Exercise goal:
Reproduce verbatim the lines up to and including the one with "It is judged", starting from the first.

━━━ Data provided

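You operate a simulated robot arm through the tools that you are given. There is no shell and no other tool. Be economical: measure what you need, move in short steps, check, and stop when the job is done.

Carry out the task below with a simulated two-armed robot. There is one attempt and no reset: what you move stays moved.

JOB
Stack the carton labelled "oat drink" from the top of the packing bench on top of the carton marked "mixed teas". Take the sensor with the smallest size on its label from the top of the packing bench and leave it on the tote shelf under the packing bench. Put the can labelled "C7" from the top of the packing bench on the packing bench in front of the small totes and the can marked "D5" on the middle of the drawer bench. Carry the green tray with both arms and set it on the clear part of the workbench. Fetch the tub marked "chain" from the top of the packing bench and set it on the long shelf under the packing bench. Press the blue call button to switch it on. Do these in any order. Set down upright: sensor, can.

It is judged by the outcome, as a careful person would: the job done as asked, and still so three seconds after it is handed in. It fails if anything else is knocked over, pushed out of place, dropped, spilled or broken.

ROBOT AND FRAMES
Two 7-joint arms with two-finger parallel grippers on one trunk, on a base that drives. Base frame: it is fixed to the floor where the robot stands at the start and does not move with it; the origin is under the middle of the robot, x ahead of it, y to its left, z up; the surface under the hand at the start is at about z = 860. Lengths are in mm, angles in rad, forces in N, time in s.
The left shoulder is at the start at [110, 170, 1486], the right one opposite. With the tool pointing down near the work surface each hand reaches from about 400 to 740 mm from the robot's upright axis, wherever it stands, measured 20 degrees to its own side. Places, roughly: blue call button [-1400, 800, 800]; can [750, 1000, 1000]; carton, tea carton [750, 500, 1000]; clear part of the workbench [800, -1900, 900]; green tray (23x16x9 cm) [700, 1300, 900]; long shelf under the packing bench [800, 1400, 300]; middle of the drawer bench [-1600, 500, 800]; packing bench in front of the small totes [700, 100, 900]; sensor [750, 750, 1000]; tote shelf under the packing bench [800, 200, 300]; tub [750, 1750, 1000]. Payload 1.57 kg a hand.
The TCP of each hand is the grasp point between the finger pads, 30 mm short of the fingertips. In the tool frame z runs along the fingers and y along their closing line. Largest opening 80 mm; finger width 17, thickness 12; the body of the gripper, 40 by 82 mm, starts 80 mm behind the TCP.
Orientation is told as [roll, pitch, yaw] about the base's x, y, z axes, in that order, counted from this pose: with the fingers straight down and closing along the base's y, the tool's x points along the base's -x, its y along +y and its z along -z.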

━━━━━━

Answer to the task:
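You operate a simulated robot arm through the tools that you are given. There is no shell and no other tool. Be economical: measure what you need, move in short steps, check, and stop when the job is done.

Carry out the task below with a simulated two-armed robot. There is one attempt and no reset: what you move stays moved.

JOB
Stack the carton labelled "oat drink" from the top of the packing bench on top of the carton marked "mixed teas". Take the sensor with the smallest size on its label from the top of the packing bench and leave it on the tote shelf under the packing bench. Put the can labelled "C7" from the top of the packing bench on the packing bench in front of the small totes and the can marked "D5" on the middle of the drawer bench. Carry the green tray with both arms and set it on the clear part of the workbench. Fetch the tub marked "chain" from the top of the packing bench and set it on the long shelf under the packing bench. Press the blue call button to switch it on. Do these in any order. Set down upright: sensor, can.

It is judged by the outcome, as a careful person would: the job done as asked, and still so three seconds after it is handed in. It fails if anything else is knocked over, pushed out of place, dropped, spilled or broken.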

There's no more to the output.